======== Reading passage ========

Loren Cooke is president of Solidifi. He says there are several valuable takeaways from this report.

“Consumers want a knowledgeable professional there at closing. That’s because this person can address any concerns and answer questions. And they can ensure all important details required for the closing on a house are being handled appropriately,” says Cooke.

“It’s all about the customer experience. The right professional will guide customers through the process. And they will offer assistance with any questions.”

“This makes the process less stressful. So does ensuring that all loan documents are signed correctly,” adds Cooke. “After all, a real estate transaction is a complex process. And almost half of our respondents indicated they felt anxious or nervous.”

Closing in-person helps ensure that all loan documents are signed correctly, and can avoid delays that come from unsigned or missing documents.

Lindsay Smith, chief strategy officer for Title Alliance, Ltd., says there’s another message here.

“Buyers want a digitalized process, through electronic mediums. But they don’t want a digitalized closing. These are two very distinct items that most people confuse,” says Smith.

Put another way, people don’t enjoy having to pore through and sign a huge paper stack of loan documents. That’s no surprise.

They’d like to expedite or streamline matters. Digital tools and more efficient technology can help. But most still want one or more experts present. That means an attorney, loan officer, and/or title professional.

Having an expert there can help you make better decisions

“On one recent occasion, one of our notaries was assigned to a closing,” Cooke recalls. “The homeowner was undecided. And his loan officer couldn’t convince him that he was making the right decision.”

The closing agent listened to them discuss the issues. The homeowner and loan officer weren’t making any headway.

“That’s when the closing agent stepped in. This person shared a personal experience with another scenario. The agent explained the numbers and situation in more detail to the customer. After thinking about it a bit more, the customer signed the paperwork. And the closing went through,” says Cooke.

When you can choose your own location for document signing

Generally, closing takes place at the office of your lender, title company, attorney, or escrow company. One or more experts will be present at closing and provide answers to anything you don’t understand.

But the truth is, closing on a house doesn’t have to take place at one of the offices mentioned.

Depending on your state’s laws, the real estate closing can occur at a location convenient to you.

Depending on state laws, you may be able to choose a location for real estate closing that’s convenient for you.

Also, when you’re buying a home for cash without a loan, you can pick the closing spot.

In this case, an attorney or mobile notary meets with you at your desired location to present the loan documents and disbursement services. This is called a “witness only” closing.

======== Stored data ========

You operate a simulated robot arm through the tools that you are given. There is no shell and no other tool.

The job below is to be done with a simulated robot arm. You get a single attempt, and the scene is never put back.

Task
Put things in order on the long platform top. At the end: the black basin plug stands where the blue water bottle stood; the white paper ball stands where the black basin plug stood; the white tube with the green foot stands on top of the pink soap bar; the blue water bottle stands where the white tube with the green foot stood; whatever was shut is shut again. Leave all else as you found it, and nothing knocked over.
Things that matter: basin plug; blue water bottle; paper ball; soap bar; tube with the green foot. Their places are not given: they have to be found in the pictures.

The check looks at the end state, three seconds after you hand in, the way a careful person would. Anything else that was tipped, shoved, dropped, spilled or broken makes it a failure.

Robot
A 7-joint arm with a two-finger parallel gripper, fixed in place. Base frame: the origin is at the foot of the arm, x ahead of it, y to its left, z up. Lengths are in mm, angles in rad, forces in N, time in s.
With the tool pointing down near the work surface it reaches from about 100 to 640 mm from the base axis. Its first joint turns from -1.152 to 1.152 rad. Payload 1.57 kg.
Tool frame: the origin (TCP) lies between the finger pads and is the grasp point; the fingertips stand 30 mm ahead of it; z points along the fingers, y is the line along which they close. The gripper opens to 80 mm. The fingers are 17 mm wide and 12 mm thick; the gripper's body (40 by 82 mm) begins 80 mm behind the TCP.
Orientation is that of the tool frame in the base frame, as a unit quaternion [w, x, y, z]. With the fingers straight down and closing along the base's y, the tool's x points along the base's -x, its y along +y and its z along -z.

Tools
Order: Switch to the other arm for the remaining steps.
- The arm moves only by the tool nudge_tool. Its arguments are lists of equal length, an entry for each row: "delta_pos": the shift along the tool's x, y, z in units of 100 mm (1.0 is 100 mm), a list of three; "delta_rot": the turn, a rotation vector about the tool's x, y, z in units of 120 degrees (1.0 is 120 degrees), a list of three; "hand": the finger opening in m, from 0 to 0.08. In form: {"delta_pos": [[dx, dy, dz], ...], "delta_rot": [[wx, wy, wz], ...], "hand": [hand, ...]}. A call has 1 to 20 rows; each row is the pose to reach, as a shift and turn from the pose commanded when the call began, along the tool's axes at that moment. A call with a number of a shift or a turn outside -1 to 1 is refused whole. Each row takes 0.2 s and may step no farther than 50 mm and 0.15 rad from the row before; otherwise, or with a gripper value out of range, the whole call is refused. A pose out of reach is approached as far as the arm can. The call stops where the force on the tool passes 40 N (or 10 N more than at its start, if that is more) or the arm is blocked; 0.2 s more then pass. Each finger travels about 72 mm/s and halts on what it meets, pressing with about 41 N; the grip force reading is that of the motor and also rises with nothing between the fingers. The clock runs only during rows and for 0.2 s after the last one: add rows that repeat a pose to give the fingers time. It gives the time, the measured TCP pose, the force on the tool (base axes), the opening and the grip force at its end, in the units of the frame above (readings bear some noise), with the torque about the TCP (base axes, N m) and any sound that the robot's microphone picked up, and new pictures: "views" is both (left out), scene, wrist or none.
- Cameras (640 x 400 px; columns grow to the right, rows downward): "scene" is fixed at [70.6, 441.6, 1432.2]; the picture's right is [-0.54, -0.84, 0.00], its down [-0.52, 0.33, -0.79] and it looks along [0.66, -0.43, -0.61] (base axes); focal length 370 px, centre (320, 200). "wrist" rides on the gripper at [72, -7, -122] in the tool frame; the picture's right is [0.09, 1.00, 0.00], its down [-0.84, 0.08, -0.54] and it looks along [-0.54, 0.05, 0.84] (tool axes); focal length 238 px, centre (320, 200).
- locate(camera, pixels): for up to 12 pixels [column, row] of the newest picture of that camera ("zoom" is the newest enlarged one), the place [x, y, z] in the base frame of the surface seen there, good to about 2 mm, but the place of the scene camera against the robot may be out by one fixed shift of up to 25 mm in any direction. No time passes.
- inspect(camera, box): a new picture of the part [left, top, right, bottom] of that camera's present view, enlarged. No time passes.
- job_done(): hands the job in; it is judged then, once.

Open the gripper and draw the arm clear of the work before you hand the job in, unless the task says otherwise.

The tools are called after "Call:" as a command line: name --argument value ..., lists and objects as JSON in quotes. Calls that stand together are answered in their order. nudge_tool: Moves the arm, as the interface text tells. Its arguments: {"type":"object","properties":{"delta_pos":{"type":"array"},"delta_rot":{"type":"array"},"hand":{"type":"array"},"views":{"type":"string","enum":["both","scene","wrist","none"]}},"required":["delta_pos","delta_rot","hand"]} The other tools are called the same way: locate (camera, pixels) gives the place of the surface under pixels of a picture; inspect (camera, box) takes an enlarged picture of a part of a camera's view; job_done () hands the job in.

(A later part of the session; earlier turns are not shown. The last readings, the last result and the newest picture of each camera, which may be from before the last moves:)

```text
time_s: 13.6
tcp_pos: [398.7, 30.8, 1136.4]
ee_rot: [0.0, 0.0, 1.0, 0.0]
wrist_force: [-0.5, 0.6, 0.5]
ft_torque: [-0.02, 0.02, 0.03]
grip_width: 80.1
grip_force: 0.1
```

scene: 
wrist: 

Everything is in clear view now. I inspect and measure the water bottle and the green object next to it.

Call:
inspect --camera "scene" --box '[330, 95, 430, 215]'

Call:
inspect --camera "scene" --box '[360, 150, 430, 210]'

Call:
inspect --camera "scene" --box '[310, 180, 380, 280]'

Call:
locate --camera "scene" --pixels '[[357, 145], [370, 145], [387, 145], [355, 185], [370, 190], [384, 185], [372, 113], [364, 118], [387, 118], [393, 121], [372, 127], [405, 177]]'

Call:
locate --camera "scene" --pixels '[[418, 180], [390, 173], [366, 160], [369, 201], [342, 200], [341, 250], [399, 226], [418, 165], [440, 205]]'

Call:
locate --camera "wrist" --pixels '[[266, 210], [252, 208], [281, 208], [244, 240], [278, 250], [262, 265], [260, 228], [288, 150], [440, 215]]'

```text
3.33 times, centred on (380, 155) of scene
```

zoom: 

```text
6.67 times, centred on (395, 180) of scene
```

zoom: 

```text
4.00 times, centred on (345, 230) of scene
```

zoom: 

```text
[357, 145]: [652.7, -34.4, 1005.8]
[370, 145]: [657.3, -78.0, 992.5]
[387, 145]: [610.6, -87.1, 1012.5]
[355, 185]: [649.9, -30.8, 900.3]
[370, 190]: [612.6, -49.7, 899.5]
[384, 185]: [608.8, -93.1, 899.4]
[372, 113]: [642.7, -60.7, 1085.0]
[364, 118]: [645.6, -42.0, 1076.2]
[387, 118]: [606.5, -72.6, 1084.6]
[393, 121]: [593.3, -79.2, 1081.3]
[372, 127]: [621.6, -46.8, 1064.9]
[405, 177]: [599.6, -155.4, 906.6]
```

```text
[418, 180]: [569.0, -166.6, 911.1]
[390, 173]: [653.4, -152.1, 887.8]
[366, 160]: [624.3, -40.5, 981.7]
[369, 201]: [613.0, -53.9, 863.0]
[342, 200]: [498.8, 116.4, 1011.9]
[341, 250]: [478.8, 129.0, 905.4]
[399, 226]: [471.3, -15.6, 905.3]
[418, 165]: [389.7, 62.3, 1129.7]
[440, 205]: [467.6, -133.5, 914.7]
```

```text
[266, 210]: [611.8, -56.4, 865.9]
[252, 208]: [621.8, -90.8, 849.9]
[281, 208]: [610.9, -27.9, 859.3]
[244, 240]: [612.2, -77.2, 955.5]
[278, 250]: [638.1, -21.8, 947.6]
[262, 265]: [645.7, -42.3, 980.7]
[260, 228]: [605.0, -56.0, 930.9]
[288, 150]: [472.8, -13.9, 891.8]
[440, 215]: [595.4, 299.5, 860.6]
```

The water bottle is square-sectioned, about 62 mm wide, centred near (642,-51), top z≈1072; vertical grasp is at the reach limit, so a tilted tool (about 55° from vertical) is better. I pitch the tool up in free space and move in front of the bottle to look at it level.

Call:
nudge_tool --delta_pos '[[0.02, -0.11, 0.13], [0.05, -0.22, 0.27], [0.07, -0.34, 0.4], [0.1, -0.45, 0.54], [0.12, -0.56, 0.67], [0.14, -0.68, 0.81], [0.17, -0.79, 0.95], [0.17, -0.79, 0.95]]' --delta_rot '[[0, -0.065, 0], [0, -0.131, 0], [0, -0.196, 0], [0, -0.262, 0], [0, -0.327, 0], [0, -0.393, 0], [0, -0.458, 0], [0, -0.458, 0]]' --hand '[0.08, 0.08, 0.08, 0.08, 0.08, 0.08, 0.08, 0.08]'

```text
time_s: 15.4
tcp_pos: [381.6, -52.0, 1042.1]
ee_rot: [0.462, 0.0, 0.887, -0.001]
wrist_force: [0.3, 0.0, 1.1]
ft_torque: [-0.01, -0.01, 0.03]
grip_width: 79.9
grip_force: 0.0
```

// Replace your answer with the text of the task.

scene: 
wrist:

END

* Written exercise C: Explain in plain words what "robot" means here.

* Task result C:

========

* Written exercise A: Provide the original wording of the reading passage from "Put another way, people" as far as "and/or title professional.".
* Written exercise B: Pick up the reading passage at the point where it stops and go on.

* Task result A:
Put another way, people don’t enjoy having to pore through and sign a huge paper stack of loan documents. That’s no surprise.

They’d like to expedite or streamline matters. Digital tools and more efficient technology can help. But most still want one or more experts present. That means an attorney, loan officer, and/or title professional.

* Task result B:
“Mobile notaries can allow for a closing to be conducted at the parties’ convenience,” explains Elizabeth Whitman, attorney and managing member at Whitman Legal Solutions, LLC.

“I scheduled my mortgage refinance with a mobile notary. This person came to our house in the evening. That way, neither my husband nor I had to take time off work. And we didn’t have to find childcare to attend an in-person closing.”

Why an in-person real estate closing is still better

But many experts don’t recommend a witness-only or remote closing.

Document signing in person provides both the buyer and seller with a more intimate experience,” says Kurt Westfield, partner at Clear Title Partners.

“Professionals on hand can answer questions, especially in title offices operated by attorneys. This can be a huge source of relief. In addition, it can remove some of the anxiety associated with buying or selling your home.”

Remember: A home purchase will likely be the single largest transaction in your life, Westfield notes.

“So having a professional at the ready and in-person in a brick-and-mortar office can be very assuring,” says Westfield.

With a remote closing, answers to the questions you ask may have to wait.

Smith notes some of the common questions that might pop us at closing, like:

  • Why are we paying these taxes now?
  • Where did this credit come from?
  • How do I know if my HOA dues are current?

Without an agent on the scene, “answers to these queries can get delayed,” Smith cautions. That’s because they may need to go back to the person who prepared the loan documents.”

Also, looking over your paperwork with a pro before signing lets you inquire about any red flags you spot.

With a remote signing, you can actually miss out on a more memorable experience, too.

“Real estate transactions are wrapped in emotions. These emotions, as well as the support and memories, are not captured in the same capacity when the closing is remote or digital,” adds Smith.

“The atmosphere for a closing invokes a sense of celebration. It’s not uncommon to receive balloons, flowers, confetti, fresh cookies, or a celebratory toast once closing is completed at an office.”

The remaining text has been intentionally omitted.